Directions:
A. Give the stretch of the text segment that starts with "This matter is" and ends with "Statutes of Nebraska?", unchanged.
B. Continue the text segment from where it stops.
[START OF Data segment]
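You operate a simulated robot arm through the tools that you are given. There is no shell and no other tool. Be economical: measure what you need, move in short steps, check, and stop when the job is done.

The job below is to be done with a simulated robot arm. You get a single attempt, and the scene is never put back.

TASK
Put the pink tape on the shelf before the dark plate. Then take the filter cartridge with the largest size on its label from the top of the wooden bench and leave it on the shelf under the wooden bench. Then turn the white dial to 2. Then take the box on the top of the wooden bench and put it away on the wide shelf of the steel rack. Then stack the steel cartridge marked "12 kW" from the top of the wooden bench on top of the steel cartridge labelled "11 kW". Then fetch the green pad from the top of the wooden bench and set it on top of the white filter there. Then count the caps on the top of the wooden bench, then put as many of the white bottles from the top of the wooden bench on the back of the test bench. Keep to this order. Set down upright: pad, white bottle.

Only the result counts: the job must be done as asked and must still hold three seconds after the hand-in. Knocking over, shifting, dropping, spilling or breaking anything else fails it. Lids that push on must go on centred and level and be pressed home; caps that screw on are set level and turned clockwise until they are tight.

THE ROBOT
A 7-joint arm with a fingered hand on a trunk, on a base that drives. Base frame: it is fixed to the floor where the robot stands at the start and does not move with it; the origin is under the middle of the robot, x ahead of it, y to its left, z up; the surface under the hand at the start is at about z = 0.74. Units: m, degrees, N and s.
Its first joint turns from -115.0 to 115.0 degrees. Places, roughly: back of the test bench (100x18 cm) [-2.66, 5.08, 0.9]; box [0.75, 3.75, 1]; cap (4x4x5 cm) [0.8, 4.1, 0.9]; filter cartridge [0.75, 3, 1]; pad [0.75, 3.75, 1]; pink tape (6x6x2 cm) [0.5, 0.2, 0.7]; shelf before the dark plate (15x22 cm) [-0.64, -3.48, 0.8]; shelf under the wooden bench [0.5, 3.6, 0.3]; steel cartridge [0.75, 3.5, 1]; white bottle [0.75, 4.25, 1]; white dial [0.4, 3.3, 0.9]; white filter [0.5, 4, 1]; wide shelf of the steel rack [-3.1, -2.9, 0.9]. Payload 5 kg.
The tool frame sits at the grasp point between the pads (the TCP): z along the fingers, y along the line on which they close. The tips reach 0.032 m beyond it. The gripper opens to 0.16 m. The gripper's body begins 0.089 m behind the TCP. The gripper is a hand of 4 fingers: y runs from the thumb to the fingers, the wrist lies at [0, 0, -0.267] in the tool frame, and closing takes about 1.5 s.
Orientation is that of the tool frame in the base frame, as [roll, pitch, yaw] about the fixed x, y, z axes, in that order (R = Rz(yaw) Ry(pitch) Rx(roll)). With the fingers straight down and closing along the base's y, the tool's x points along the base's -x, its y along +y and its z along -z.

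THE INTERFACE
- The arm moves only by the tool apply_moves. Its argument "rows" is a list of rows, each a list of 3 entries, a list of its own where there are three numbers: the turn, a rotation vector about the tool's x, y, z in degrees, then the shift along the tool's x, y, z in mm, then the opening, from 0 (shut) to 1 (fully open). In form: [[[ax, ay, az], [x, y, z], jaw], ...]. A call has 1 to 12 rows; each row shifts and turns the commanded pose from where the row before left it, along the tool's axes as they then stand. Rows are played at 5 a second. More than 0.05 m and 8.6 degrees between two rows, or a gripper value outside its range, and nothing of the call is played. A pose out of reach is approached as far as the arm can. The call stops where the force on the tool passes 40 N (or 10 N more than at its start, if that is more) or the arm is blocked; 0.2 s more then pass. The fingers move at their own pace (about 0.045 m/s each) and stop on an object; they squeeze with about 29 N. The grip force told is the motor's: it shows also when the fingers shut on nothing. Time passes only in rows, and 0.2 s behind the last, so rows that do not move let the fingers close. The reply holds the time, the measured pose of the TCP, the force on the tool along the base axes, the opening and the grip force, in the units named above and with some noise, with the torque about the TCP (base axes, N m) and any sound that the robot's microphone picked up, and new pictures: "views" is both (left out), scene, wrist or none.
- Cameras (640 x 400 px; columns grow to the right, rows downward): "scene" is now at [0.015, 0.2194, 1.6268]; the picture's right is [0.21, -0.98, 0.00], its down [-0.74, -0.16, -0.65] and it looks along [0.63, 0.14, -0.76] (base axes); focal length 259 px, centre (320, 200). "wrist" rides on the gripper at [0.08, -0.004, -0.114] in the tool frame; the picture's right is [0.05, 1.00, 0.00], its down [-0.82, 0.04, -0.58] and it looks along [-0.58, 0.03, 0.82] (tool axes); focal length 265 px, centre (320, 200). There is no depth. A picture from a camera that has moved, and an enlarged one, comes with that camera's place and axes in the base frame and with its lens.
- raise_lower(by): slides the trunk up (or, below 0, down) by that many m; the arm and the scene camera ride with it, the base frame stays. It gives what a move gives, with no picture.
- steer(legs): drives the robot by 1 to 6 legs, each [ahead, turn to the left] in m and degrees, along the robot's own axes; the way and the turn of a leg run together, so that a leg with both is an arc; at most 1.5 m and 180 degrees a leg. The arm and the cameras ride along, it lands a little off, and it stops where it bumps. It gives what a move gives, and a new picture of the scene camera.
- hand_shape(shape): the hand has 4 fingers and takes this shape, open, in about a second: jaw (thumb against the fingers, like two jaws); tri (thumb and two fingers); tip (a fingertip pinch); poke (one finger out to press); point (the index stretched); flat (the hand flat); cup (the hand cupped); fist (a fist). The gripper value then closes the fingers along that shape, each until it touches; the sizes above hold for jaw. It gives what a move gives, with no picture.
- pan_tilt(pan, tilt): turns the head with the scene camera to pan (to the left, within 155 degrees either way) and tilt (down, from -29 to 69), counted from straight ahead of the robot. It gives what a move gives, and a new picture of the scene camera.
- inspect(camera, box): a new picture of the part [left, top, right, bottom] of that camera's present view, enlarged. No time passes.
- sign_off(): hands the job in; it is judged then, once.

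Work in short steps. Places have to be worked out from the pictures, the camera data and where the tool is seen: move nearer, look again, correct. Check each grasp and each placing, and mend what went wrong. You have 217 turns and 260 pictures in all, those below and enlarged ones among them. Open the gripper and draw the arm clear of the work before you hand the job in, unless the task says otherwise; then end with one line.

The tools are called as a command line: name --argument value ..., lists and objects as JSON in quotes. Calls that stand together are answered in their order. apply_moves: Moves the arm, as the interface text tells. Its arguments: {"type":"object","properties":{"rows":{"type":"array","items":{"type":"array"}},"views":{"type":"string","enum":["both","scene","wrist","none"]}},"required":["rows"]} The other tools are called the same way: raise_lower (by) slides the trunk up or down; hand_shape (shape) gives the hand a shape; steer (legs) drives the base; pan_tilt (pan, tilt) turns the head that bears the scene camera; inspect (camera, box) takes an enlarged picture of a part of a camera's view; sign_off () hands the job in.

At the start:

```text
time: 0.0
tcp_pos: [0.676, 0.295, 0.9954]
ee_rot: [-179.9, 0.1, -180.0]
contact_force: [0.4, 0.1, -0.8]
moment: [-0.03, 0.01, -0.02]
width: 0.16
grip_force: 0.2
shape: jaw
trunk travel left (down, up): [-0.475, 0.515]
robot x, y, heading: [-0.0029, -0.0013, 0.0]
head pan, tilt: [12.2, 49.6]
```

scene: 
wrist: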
[END OF Data segment]
[START OF Text segment]
Opinion
No. S-33-100018.
Filed November 5, 2010.
Certified Question from the U.S. District Court for the District of Nebraska. Certification request denied.
HEAVICAN, C.J., CONNOLLY, GERRARD, STEPHAN, McCORMACK, and MILLER-LERMAN, JJ.
This matter is before the court on a "Certification Request" filed in this court by the U.S. District Court for the District of Nebraska under Neb. Rev. Stat. § 24-219 et seq. (Reissue 2008). The federal district court's request involves two federal cases consolidated under the lead case docketed in federal district court as case No. 8:10CV270. The court has certified the following question:
May a Nebraska city of the first class, that is not a "home rule" city under Article XI of the Nebraska Constitution and has not passed a home rule charter, promulgate an ordinance placing conditions on persons' eligibility to occupy dwellings, landlords' ability to rent dwellings, or business owners' authority to hire and employ workers, consistent with Chapters 16, 18, and 19 of the Revised Statutes of Nebraska?
Section 24-221 requires that a certification request set forth (1) the questions of law to be answered and (2) a statement of all facts relevant to the questions certified and showing fully the nature of the controversy in which the questions arose.
The question certified is a general question. It concerns a city of the first class' authority under various state statutes to enact an ordinance "placing conditions on" residential property rentals or business hiring and employment decisions. The question offers no particulars as to the nature or extent of the "conditions" which have been or may be imposed. But the question asks us to answer the legal question through an exploration of chapters 16, 18, and 19 of the Nebraska Revised Statutes.
Although the certified question does not specify the conditions that the city seeks to impose, the facts and showing submitted under § 24-221(2) consist of the following: (1) a copy of "Fremont Ordinance 5156" out of which "[t]his controversy arose"; (2) a statement that voters adopted the ordinance on June 21, 2010, to become effective on June 29, 2010; and (3) a statement that the Fremont City Council voted on June 27 to stay its enforcement. Thus, the "conditions" to which the certified question refers are those imposed by "Fremont Ordinance 5156." Regarding the controversy, however, the showing filed under § 24-221(2) states only that the controversy centers on the plaintiffs' challenge to "the legality of the Ordinance on grounds of both state and federal law."
[END OF Text segment]
Answer set:
A.
This matter is before the court on a "Certification Request" filed in this court by the U.S. District Court for the District of Nebraska under Neb. Rev. Stat. § 24-219 et seq. (Reissue 2008). The federal district court's request involves two federal cases consolidated under the lead case docketed in federal district court as case No. 8:10CV270. The court has certified the following question:
May a Nebraska city of the first class, that is not a "home rule" city under Article XI of the Nebraska Constitution and has not passed a home rule charter, promulgate an ordinance placing conditions on persons' eligibility to occupy dwellings, landlords' ability to rent dwellings, or business owners' authority to hire and employ workers, consistent with Chapters 16, 18, and 19 of the Revised Statutes of Nebraska?

B.
Under § 24-219, this court may answer certified questions when (1) a proceeding before the federal certifying court involves a question of state law which may be determinative of the pending cause and (2) the certifying court believes that there is no controlling precedent in the state. However, under § 24-219, this court may "in its absolute discretion, accept or reject such request for certification."
In interpreting the certified request and deciding whether to accept it, we are guided by the following principles. Section 24-219 requires a federal certified question to present a question of state law that is undecided. But the U.S. Supreme Court has held that federal courts are not required to obtain a state court's construction of a state statute or ordinance before deciding a federal constitutional challenge to the law and should not certify such question unless the law is fairly susceptible to a narrowing construction. Also, the Court has held that it is "manifestly inappropriate to certify a question in a case where . . . there is no uncertain question of state law whose resolution might affect the pending federal claim." The same is true under § 24-219, which requires us to consider whether the certified question may be determinative of the pending federal cause. The "determinative" requirement is also consistent with state courts' holdings declining to answer certified questions asking for advisory opinions.
See, Stenberg v. Carhart, 530 U.S. 914, 120 S. Ct. 2597, 147 L. Ed. 2d 743 (2000); Houston v. Hill, 482 U.S. 451, 107 S. Ct. 2502, 96 L. Ed. 2d 398 (1987).
Houston, supra note 1, 482 U.S. at 471.
See, e.g., CSX Transp., Inc. v. City of Garden City, 279 Ga. 655, 619 S.E.2d 597 (2005); Carle Foundation v. Illinois Dept. Revenue, 396 Ill. App. 3d 329, 917 N.E.2d 1136, 335 Ill. Dec. 72 (2009); Darney v. Dragon Products Co., LLC, 994 A.2d 804 (Me. 2010); State v. Arends, 786 N.W.2d 885 (Minn. App. 2010).
Here, although § 24-221 requires a statement of facts showing the nature of the controversy, the request does not specify the plaintiffs' challenge to the ordinance on state law grounds. Nor does it identify any state statutes or state constitutional provisions that were allegedly violated in the plaintiffs' complaints. These omissions require us to make assumptions about the plaintiffs' state law challenge and imply that it is a constitutional challenge.
Obviously, even if this court held that the ordinance did not violate a state statute or the state Constitution, that holding would not be determinative of a federal constitutional challenge to the ordinance. And the request does not ask us to consider whether any authorizing statute raised by the complaint is subject to a construction that would limit the statute's or ordinance's reach and thus resolve the pending federal challenge. Nor does it ask us to decide whether the ordinance violated any specific statute. Thus, we assume that the plaintiffs have alleged that the ordinance offends state and federal constitutional protections or conflicts with federal immigration law, rather than violating specific state statutes.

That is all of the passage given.